This study will use a longitudinal within-person intervention design to address RQ1 and RQ3 combined with a cross-sectional survey design to address RQ2. The within-person design requires that the same individuals participate in both a control condition (using the parent program as usual) and the experimental condition (using the parenting program after participating in the decision support intervention). This design is particularly useful when randomization or recruitment of a control group is unfeasible. The within-person design may, in addition, be complemented with a pretest–posttest design without a control group for professionals with whom a within-person design is not possible (e.g., because they do not run enough parent groups).

Setting, recruitment, and participants

The study will be performed in the context of the All Children in Focus (ABC) parent program in Sweden, in close collaboration with the organization providing training and support for ABC. The ABC program has been provided since 2011. The target group of the study is professionals (group leaders) who lead the parenting program. Parents in the groups will also be invited to participate.

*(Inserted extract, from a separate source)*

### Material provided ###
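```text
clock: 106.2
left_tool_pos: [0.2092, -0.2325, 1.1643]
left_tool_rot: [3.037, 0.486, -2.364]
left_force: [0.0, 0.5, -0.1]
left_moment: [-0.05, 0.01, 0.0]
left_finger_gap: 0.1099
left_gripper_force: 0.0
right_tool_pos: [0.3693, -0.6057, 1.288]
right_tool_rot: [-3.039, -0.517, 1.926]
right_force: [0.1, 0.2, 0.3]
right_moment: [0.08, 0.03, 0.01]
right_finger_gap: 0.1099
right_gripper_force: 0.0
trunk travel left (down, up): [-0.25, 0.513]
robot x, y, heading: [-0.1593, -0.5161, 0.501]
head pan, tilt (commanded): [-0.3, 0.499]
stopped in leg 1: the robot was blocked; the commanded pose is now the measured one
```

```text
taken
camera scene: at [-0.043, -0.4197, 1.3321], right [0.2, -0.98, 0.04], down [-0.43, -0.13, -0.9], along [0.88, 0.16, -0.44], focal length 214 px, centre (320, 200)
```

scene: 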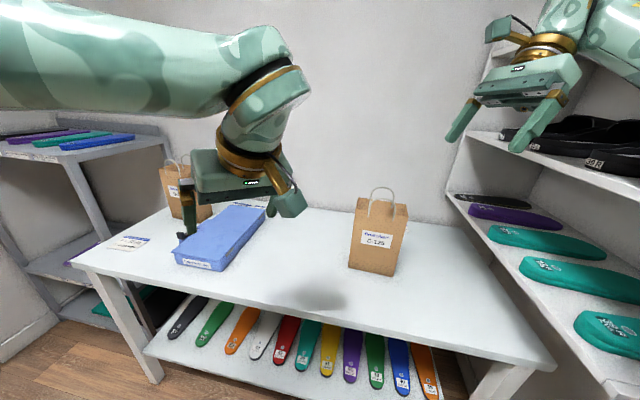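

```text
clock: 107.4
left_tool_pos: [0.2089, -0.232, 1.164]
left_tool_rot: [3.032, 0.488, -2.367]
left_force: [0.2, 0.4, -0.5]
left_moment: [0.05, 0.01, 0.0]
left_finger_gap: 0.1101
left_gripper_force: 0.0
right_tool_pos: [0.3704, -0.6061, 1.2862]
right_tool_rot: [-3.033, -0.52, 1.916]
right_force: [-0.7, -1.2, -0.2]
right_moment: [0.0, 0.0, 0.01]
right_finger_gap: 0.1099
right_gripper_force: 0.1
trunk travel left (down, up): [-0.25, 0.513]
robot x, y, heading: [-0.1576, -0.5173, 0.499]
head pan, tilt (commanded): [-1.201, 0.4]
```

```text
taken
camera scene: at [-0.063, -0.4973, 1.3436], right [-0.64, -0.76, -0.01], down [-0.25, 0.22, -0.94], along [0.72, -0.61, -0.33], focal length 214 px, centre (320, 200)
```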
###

The group leaders will be recruited to the study through the collaboration organization. Group leaders are from various backgrounds (e.g., teachers, psychologists, social workers); work in community organizations, such as social services and pre-schools; and are primarily from the capital region. All group leaders (N 800) who have received training in ABC by the organization will be invited to participate in the study through their mailing list. After receiving written information about the aim of the project and a description of what participation entails, how integrity will be protected, and how all participation is voluntary and can be withdrawn at any time, the group leaders will be asked to provide informed consent and their contact information through an online form.

Parents will be recruited by the group leaders participating in the study. They will be introduced to the project through a video presented at the beginning of the first parent group session or by the group leaders. Parents will also receive information about the aim of the project and a description of what participation entails, how integrity will be protected, and how all participation is voluntary and can be withdrawn at any time. They will then be asked to provide their informed consent.

The parenting program

The ABC is a universal health-promoting parenting program developed for parents with children in the age of 3–12 years old. It targets the parent–child relationship and parental everyday experience with the aim to promote children´s development [34]. The program consists of four 2.5-h group meetings in groups of up to 14 participants and one follow-up session. The program is provided in several languages, and parents can choose to attend singly or in couples. It has previously been evaluated in an RCT and shown to be efficacious [34] and cost-effective [36] (for further details, see [37]).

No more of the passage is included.